Akıl, hayatı anlamanın ve insanın kendini keşfedip bilmesinin şartı ve vasıtasıdır.[22] Biz, vicdanın teşekkül etmesi ve sâfiyetini korumasında altyapı seviyesinde olan “zihnî oluşum”, diğer bir tabirle “kafa yapısı” ve bunun davranışlara tesiri üzerinde duracağız. Çünkü, zihin menfîliklerden arındırılıp fethedilmeden kalbe ulaşmak mümkün değildir. İnsanın amelleri, karakter ve fikrinin neticesidir ve kişi fikirlerine göre hareket eder.[23]
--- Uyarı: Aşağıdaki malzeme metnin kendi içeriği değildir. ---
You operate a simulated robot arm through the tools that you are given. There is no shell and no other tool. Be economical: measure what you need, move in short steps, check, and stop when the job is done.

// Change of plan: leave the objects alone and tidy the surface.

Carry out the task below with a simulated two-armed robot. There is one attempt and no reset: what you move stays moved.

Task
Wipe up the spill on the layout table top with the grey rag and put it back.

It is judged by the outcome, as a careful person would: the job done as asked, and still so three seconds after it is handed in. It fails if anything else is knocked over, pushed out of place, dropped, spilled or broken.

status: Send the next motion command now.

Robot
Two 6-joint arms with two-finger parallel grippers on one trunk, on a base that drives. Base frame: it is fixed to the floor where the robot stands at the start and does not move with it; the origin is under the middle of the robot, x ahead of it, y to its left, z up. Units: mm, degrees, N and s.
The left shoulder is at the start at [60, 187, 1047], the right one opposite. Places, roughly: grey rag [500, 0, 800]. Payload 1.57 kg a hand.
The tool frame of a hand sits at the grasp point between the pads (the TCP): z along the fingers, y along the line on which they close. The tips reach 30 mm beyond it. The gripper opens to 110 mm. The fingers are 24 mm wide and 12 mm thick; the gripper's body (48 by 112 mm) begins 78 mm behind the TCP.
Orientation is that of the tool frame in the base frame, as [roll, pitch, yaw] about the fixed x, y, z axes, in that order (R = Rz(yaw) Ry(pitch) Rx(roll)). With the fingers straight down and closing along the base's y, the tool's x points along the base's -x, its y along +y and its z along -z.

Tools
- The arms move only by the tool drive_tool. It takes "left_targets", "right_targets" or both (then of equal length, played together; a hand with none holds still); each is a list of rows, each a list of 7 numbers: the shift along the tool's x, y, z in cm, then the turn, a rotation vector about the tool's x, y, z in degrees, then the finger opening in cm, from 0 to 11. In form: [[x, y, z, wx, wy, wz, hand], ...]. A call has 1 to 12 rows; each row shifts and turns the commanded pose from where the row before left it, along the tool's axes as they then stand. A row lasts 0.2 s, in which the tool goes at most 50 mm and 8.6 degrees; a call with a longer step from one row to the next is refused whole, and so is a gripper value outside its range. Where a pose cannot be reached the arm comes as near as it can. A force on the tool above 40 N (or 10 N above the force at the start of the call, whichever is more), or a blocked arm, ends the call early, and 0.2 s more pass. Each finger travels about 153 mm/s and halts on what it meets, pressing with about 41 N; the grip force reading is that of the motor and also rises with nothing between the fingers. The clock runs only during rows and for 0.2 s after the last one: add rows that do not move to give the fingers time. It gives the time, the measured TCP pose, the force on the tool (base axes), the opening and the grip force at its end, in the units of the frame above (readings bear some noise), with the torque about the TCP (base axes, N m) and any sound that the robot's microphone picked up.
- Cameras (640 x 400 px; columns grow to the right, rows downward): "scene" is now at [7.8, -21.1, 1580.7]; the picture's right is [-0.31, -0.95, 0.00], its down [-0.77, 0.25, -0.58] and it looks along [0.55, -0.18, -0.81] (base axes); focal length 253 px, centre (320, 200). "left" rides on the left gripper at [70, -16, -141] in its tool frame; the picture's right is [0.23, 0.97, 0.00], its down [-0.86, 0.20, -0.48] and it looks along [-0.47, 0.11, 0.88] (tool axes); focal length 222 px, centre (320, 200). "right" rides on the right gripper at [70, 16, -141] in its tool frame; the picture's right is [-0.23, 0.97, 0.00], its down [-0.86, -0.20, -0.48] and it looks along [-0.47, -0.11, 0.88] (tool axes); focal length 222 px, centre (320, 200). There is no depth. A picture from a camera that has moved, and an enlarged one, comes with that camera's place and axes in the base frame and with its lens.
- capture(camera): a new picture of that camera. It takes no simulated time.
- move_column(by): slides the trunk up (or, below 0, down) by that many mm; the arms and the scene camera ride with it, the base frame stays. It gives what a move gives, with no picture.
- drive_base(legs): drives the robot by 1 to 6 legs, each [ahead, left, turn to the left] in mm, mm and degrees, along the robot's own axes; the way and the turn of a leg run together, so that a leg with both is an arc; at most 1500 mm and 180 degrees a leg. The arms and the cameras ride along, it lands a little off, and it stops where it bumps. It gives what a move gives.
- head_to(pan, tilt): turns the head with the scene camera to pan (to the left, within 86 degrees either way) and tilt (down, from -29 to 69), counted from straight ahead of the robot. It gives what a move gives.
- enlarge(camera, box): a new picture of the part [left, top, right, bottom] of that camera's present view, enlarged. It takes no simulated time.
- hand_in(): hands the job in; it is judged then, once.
Kur’an-ı Kerim’e göre, insanı diğer canlılardan üstün kılan, onun her türlü faaliyetine anlam kazandıran ve ilâhî emirler karşısında insanın mükellef sayılmasını sağlayan akıldır.[24] “Ey insanlar! Akla yumuşak davranıp değer verin. Siz emrolunduğunuz ve yasaklandığınız şeyleri ancak akıl ile bilebilirsiniz. Akıl, yaratıcınız karşısında sizin şerefinizdir. Kesinlikle biliniz ki, akıllı kişi Allah’a itaat edendir. Her ne kadar kötü görünüşlü, aşağı mertebeli ve hakir olsa da. Yine, her ne kadar güzellik, şeref ve şan sahibi olsa da cahil kişi, Allah’a isyan edendir.”[25] İnsanda bilgi, devlette idareci gibidir. Bilgi, zihin tahtında oturur ve vücudun azalarını idare eder. Eğer bu emîre itaat olunmazsa, ilim, ameli mûciptir, gereğince davranılmadığında sahibini terkeder.[26]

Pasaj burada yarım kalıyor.